Really delicious and much easier to make than I thought it would be. I served it with the Burrata which was fine, but, I think, not really necessary.
The flip is easy. Please don’t let it scare you off this recipe.
Very good!!
OK, you're supposed to roll the puff pastry out in a square, but then you place it into a round skillet. What am I missing here with this square-peg-into-a-round-hole thing? Do you cut the corners of the pastry off and then drape it over the endive? Seems like it needs to be rolled out into a circle.
I just cut off the corners and make it round.
Used truffled burrata for this, flip was FINE as any upside-down cake can be, came out fantastico. And, you can skip the tiny sugar, but it is better with it.
Mine just went into the oven. There was a LOT of liquid in the pan after uncovering it. We'll see how that works out. I guess my endives were extra large, as they would not all fit in any configuration in a 12" Lodge cast iron skillet.
Can someone clarify if the type of Endive to be used in this recipe is Belgian or another type? The photo looks as if Belgian was used, though the ingredient list does not specify.
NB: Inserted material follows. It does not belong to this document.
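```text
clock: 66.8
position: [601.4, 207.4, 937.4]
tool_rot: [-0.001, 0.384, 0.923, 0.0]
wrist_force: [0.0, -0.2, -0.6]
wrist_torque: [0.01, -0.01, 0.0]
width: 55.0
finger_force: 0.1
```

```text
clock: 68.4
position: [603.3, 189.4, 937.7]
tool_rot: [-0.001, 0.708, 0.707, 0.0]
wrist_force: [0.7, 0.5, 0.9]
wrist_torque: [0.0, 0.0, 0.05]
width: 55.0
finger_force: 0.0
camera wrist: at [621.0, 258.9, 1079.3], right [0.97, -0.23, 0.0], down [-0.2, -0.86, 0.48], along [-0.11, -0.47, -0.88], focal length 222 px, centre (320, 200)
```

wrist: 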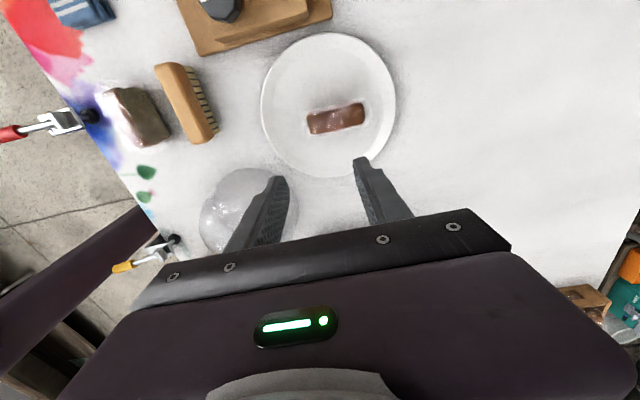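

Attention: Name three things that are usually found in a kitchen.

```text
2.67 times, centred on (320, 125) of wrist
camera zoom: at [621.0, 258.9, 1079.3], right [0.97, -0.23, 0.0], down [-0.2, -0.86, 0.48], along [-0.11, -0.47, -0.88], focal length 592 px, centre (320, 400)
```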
I’ve been making this recipe for about 20 years. (I live in France, it came into fashion then). The way to make sure that it’s not all soupy or too much liquid, is to parboil the endives, and then carefully squeeze as much water out of them as you can - Don’t ruin the leaves. This avoids having to flip the endives over before you put the pastry on, and keeps it drier. Arrange them nicely uncut side down on the butter and sugar. I use fresh goats cheese instead of burata. Yum!
Very good. Although before topping with the dough I removed some of the liquid in the pan, my tart was browned outside but too soft and gushy inside. Not like the photo at all.